# Aim
Transcribe only part of the material below: the lines from the one containing "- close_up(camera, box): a" through the one containing "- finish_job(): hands", inclusive, exactly as written.

:: Supplied records ::

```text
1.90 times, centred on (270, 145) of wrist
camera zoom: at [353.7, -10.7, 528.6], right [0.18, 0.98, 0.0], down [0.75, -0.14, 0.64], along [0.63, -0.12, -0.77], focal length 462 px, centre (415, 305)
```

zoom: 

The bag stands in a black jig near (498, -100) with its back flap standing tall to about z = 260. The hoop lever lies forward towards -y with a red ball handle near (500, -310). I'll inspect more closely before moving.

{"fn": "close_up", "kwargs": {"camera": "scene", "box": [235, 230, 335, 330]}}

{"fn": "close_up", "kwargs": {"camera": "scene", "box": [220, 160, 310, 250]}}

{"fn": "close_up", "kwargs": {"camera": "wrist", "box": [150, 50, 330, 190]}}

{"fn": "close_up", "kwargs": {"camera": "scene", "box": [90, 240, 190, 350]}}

:::
:: Supplied records ::

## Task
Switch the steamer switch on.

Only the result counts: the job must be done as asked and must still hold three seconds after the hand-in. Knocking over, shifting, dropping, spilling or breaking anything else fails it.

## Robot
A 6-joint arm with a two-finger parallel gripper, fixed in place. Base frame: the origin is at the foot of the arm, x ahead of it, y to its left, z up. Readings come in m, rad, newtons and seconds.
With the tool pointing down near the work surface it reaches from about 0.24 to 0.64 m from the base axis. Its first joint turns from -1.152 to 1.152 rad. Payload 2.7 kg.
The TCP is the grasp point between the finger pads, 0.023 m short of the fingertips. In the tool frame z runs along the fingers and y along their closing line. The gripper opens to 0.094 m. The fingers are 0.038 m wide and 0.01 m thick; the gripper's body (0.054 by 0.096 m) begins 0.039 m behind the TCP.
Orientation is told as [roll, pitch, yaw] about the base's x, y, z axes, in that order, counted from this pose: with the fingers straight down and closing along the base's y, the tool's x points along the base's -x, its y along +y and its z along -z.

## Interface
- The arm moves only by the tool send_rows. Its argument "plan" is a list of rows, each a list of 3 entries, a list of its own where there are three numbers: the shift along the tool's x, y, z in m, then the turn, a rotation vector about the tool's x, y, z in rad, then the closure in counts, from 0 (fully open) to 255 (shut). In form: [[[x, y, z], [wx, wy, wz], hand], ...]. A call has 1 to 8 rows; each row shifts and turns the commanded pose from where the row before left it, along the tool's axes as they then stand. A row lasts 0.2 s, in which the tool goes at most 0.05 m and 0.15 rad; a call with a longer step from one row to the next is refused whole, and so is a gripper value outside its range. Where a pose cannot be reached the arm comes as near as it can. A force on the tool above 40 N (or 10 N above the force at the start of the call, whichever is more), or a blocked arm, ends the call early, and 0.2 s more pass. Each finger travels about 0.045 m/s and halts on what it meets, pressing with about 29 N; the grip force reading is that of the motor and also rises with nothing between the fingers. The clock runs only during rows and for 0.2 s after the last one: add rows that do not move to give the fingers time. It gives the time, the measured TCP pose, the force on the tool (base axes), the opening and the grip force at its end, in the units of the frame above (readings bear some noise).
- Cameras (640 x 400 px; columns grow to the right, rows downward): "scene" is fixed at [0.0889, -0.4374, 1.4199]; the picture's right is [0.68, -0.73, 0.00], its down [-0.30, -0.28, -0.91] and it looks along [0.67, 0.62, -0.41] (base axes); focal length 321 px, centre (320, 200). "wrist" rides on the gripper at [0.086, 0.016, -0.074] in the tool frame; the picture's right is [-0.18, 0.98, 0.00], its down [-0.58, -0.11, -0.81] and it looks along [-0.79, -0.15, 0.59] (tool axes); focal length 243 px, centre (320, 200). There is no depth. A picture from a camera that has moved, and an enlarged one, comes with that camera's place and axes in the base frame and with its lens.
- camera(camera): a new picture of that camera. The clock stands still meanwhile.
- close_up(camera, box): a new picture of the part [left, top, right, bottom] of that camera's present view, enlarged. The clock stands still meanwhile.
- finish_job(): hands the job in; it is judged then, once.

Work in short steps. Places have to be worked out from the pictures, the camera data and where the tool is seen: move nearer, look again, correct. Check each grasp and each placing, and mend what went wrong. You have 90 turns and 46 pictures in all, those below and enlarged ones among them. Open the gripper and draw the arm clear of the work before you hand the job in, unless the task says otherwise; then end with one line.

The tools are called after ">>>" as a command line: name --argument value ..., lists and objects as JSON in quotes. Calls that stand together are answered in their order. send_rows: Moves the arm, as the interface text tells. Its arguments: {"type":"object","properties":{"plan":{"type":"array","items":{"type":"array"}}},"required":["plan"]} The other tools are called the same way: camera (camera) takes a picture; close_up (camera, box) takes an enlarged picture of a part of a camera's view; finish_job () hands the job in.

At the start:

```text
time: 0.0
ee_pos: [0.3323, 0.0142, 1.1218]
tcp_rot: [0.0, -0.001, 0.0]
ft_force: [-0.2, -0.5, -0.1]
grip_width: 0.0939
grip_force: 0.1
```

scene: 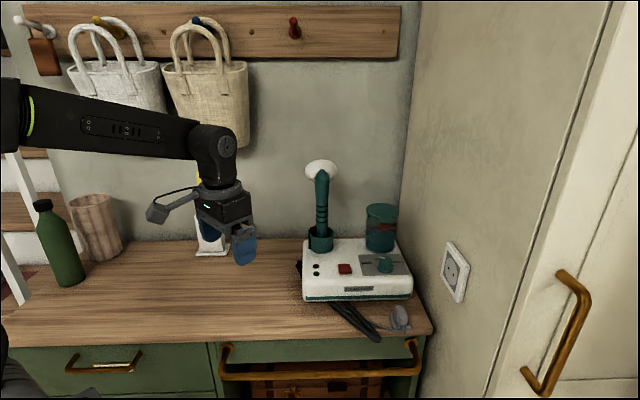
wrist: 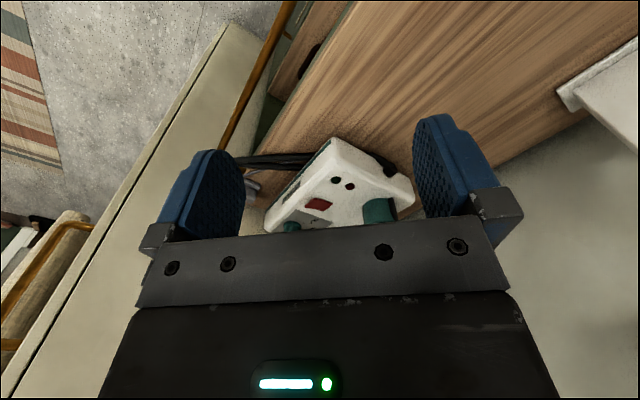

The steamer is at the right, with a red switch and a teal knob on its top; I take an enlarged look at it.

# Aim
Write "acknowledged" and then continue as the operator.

:::

# Written answer
- close_up(camera, box): a new picture of the part [left, top, right, bottom] of that camera's present view, enlarged. The clock stands still meanwhile.
- finish_job(): hands the job in; it is judged then, once.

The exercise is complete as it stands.